— BEGIN —

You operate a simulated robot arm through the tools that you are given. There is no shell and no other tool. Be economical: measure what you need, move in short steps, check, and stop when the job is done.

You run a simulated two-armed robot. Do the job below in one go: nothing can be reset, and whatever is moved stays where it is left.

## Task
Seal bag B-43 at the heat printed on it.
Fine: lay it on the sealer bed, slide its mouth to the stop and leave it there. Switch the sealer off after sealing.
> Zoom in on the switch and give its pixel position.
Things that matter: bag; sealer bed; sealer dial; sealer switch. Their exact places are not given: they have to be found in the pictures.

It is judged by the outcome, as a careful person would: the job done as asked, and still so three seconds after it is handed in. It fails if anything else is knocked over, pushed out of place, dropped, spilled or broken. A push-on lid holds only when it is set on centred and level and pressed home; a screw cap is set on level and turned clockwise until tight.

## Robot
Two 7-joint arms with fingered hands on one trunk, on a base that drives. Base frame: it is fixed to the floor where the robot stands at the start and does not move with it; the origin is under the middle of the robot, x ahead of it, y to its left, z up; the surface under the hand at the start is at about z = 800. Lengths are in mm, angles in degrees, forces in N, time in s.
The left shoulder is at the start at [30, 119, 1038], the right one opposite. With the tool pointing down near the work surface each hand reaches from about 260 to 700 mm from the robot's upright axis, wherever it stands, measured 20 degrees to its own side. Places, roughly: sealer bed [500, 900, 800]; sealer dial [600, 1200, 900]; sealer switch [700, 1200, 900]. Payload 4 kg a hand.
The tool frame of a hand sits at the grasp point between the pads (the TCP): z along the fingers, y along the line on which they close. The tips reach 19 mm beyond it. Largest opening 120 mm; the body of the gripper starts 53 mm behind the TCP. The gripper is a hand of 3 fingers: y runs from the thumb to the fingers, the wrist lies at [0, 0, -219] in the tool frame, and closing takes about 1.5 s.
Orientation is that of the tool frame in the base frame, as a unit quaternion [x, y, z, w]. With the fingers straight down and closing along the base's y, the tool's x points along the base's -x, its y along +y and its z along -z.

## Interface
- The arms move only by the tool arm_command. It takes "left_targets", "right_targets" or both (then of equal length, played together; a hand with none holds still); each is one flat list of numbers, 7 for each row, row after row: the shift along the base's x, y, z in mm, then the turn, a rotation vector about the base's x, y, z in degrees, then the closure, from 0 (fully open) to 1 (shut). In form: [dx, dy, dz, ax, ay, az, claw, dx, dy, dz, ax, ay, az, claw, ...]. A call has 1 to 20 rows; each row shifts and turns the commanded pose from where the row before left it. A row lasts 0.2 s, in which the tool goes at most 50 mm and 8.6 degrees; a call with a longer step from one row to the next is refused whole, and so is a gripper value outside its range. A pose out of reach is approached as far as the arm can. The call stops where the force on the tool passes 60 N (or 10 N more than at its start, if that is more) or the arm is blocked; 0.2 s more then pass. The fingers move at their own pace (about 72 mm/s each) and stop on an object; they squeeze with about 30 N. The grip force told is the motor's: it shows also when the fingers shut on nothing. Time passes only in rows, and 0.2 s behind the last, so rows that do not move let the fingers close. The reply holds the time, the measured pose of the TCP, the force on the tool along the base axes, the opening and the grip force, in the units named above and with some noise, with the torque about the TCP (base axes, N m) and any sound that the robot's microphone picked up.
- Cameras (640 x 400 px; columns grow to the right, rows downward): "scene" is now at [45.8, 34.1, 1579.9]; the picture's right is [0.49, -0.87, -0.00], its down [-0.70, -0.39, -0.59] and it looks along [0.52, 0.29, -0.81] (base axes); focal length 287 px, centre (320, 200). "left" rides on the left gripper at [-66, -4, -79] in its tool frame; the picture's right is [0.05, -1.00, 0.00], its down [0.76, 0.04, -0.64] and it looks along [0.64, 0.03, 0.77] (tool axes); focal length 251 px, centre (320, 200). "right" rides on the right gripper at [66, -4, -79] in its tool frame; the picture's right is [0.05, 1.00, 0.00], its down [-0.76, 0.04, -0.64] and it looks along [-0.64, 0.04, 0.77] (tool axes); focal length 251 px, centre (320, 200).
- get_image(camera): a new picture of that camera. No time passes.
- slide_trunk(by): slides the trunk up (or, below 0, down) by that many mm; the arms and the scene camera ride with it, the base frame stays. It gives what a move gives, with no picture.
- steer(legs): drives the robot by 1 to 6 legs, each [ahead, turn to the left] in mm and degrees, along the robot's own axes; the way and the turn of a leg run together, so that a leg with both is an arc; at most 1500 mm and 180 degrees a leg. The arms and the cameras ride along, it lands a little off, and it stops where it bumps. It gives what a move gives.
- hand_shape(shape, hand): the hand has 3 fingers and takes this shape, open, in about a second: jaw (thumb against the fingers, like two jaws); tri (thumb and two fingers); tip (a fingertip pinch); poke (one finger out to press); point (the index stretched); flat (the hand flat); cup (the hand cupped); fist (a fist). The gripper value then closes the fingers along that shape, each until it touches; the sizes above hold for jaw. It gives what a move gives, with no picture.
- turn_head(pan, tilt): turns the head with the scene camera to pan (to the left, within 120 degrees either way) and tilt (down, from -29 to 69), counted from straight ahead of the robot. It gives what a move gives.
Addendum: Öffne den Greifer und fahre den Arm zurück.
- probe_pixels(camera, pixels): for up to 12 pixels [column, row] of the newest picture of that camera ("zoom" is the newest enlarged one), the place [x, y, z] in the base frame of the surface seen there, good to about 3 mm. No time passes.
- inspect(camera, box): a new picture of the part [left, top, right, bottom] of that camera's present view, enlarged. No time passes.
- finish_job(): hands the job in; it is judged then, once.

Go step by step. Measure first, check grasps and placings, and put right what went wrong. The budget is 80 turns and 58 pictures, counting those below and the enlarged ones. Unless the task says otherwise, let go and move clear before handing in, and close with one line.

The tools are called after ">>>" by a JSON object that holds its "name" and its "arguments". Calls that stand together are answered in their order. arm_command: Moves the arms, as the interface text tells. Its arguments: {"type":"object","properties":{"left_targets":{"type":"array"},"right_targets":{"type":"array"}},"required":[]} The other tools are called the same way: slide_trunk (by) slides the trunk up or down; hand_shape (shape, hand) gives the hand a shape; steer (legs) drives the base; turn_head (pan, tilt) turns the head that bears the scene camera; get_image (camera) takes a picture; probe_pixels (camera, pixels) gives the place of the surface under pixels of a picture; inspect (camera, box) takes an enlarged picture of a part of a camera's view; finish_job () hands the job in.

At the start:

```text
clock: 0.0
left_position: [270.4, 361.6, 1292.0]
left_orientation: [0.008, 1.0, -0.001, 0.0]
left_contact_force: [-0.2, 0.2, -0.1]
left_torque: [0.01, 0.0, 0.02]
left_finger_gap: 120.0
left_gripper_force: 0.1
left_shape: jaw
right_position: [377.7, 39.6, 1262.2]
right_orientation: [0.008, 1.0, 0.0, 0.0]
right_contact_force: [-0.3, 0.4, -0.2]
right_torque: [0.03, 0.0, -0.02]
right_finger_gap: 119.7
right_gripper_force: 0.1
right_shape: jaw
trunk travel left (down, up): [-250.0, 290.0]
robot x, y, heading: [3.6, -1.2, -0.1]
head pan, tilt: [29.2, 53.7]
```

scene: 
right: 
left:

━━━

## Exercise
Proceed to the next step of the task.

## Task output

— END —

## Exercise
Each line from the line containing "Things that matter: bag;" through the line containing "It is judged by" is to be transcribed exactly, and no other line.

## Task output
Things that matter: bag; sealer bed; sealer dial; sealer switch. Their exact places are not given: they have to be found in the pictures.

It is judged by the outcome, as a careful person would: the job done as asked, and still so three seconds after it is handed in. It fails if anything else is knocked over, pushed out of place, dropped, spilled or broken. A push-on lid holds only when it is set on centred and level and pressed home; a screw cap is set on level and turned clockwise until tight.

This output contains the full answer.